INTERVIEW-Sri Lanka ’11 budget to introduce reforms-treasury

Sri Lanka will introduce fiscal reforms including tax changes in its 2011 budget, not in this year’s as had previously been pledged, the Indian Ocean island nation’s treasury secretary said on Thursday.

Sri Lanka is aiming to tap a peace dividend after the end of a 25-year civil war a year ago to boost the $42 billion economy, and revamp its tax and business codes to remove barriers to investment.

The 2011 budget reform schedule means the International Monetary Fund (IMF) could further delay disbursing the third tranche of a $2.6 billion loan, which it said it would release if Sri Lanka laid out fiscal consolidation plans in the 2010 budget. [ID:nSGE62G0EF]
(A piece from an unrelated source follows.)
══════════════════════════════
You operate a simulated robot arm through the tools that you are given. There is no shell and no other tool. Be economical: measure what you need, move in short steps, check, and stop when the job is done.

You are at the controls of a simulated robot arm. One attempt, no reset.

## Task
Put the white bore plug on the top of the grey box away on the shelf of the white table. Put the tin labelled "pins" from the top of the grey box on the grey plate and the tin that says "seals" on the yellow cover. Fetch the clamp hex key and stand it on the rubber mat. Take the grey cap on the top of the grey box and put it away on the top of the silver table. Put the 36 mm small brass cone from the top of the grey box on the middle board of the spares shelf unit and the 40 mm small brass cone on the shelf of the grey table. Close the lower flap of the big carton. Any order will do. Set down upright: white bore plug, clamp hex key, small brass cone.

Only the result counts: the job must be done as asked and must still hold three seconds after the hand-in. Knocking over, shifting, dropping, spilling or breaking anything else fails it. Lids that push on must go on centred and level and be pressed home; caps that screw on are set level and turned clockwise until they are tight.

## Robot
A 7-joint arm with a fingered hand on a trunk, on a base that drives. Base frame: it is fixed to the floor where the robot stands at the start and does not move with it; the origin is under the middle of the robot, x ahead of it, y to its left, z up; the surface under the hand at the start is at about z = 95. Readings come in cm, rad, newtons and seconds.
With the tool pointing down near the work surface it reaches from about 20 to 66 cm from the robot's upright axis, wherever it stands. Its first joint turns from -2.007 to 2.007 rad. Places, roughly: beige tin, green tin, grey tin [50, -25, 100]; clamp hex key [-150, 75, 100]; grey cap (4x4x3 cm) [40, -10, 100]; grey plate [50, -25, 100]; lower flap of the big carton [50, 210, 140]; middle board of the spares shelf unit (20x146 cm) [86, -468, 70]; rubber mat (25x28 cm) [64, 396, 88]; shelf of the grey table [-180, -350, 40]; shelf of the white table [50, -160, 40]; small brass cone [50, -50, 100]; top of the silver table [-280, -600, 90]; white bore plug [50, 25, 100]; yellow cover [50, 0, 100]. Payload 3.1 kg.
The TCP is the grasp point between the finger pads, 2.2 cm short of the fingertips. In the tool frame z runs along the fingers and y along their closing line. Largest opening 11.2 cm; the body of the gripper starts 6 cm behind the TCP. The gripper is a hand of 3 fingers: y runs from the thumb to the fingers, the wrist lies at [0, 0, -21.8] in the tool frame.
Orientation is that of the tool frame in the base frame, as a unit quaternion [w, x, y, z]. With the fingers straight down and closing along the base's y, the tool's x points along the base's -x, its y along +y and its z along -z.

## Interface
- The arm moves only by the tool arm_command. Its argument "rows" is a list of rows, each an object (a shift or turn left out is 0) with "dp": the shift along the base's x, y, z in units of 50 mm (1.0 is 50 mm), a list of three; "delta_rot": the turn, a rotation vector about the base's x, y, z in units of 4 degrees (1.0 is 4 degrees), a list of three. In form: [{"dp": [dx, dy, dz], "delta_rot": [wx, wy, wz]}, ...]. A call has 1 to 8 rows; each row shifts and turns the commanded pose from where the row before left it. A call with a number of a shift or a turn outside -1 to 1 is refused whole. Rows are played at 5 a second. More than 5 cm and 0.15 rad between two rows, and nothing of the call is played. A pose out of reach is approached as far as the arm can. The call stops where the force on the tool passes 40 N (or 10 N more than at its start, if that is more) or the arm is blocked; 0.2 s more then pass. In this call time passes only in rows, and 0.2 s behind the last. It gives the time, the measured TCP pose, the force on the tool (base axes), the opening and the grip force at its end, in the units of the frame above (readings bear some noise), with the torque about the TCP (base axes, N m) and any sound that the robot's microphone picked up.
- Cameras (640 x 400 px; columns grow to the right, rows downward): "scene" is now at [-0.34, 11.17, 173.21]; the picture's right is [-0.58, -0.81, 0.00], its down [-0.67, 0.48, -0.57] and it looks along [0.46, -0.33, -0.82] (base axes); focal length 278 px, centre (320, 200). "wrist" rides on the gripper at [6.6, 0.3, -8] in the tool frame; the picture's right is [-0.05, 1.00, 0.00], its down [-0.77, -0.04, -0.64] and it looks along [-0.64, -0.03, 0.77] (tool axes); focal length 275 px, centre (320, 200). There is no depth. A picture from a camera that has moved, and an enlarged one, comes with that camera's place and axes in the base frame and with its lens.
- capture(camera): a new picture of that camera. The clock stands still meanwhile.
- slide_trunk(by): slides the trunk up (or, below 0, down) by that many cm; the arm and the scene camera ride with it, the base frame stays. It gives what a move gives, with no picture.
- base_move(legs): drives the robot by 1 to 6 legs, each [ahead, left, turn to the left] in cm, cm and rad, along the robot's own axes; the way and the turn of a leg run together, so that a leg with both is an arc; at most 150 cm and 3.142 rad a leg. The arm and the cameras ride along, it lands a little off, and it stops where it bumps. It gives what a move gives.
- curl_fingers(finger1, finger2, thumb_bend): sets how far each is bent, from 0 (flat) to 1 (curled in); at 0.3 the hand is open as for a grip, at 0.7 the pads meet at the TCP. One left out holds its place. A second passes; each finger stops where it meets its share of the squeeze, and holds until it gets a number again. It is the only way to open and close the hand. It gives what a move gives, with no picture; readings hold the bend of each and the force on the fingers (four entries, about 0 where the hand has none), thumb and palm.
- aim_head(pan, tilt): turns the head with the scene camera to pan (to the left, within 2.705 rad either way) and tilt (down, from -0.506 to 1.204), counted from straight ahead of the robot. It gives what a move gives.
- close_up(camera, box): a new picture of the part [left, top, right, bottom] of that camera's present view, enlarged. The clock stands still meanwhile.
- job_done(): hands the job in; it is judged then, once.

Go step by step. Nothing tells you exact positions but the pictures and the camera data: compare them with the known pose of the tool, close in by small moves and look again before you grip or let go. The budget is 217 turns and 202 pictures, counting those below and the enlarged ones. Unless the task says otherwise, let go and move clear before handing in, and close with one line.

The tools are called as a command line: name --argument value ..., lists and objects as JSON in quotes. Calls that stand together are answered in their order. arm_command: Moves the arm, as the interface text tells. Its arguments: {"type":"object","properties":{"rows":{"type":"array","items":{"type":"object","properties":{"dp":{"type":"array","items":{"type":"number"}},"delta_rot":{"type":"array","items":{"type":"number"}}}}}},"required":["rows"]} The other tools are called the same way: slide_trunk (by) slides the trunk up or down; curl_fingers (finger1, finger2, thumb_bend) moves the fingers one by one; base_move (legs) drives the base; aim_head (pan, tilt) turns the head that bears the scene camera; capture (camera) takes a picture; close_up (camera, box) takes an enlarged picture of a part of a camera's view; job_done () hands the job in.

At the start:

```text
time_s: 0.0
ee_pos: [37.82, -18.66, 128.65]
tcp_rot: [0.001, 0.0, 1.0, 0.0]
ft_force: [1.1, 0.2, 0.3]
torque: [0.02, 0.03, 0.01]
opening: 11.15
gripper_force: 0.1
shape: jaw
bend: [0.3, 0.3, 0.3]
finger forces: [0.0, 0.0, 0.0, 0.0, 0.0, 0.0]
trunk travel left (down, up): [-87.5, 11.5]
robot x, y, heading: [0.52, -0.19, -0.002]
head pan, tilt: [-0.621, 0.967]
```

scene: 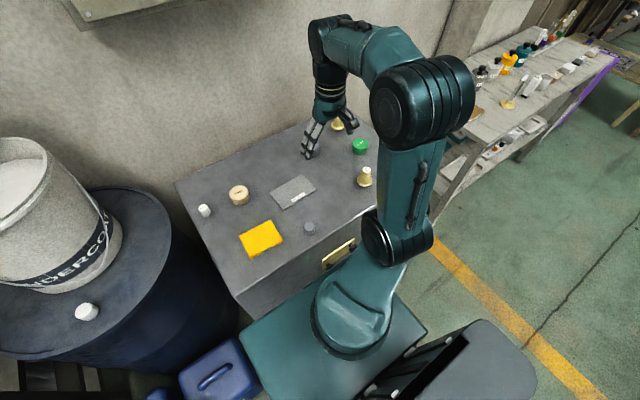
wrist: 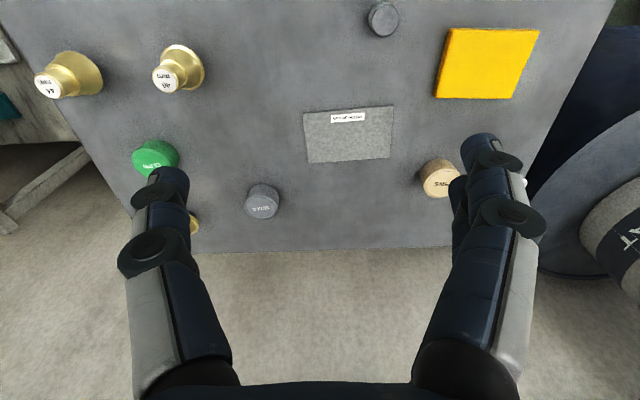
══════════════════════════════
The 2010 budget was originally due to be adopted in May, to allow the new parliament to be elected in April.

President Mahinda Rajapaksa will authorise three months of expenditure until July 22, and then a mini-budget will be adopted for the rest of 2010, Treasury Secretary P.B. Jayasundera said.

That will give Sri Lanka time to introduce much-needed reforms in the 2011 budget, he said.

"The aim of the (2011) budget is to focus on tax reforms, policies and a regulatory framework that would make Sri Lanka an investor-friendly country," Jayasundera told Reuters in an interview.

"Some of the taxes now are over 60 percent and those exorbitant taxes will be reduced to a rational level," he said.

EASING RED TAPE

Jayasundera, arguably the most powerful technocrat in Rajapaksa’s newly-elected government, oversees the treasury and is the top civil servant in the finance ministry and the new economic development ministry.

Rajapaksa is the finance minister and his younger brother, parliamentarian Basil Rajapaksa, heads the economic development ministry, which includes investment promotion, tourism and nation building.

"Through creation of the economic development ministry, the government has removed a lot of barriers for investors. Approval for security, environment, tax policies, investments…all will be done with one letter now," Jayasundera said.

The president won landslide re-election in January, and his government now has one the most powerful majority in over a decade, after parliamentary polls earlier this month. He has long pledged that he would make economic reforms once re-elected.

An IMF mission is due in Sri Lanka in mid-May to decide whether to disburse the next tranch and to negotiate over budget deficit targets with the government, after it missed the 2009 goal of 7 percent by recording a 9.5 percent gap.

The IMF has targeted 6 percent for 2010

"The 7.5 percent budget deficit target should be achieved comfortably as the expenditure would be the same like last year and the revenue is picking up," Jayasundera said. He said economic growth would be close to 7 percent, as earlier forecast.

The IMF loan was approved when the country was facing a balance of payments crisis with foreign reserves down to $1.27 billion. Reserves now are over $5 billion. That has led some presidential allies to question if the loan should continue.

"The reserves are more than the IMF target. I am optimistic of the IMF releasing both the third and fourth tranche together," he said.

Sri Lanka is now building and planning revitalised infrastructure including power plants, port terminals, tourist hotels and highways.

With those projects completed, Jayasundera said he expects tourism revenue to grow to $1 billion annually from its present $400 million, and foreign direct investment to boom to $1.5-2 billion annually from around $600 million now.

Jayasundera said foreign investment inflows should put upward pressure on the rupee currency LKR=. "I see a higher probability for appreciation than depreciation," he said.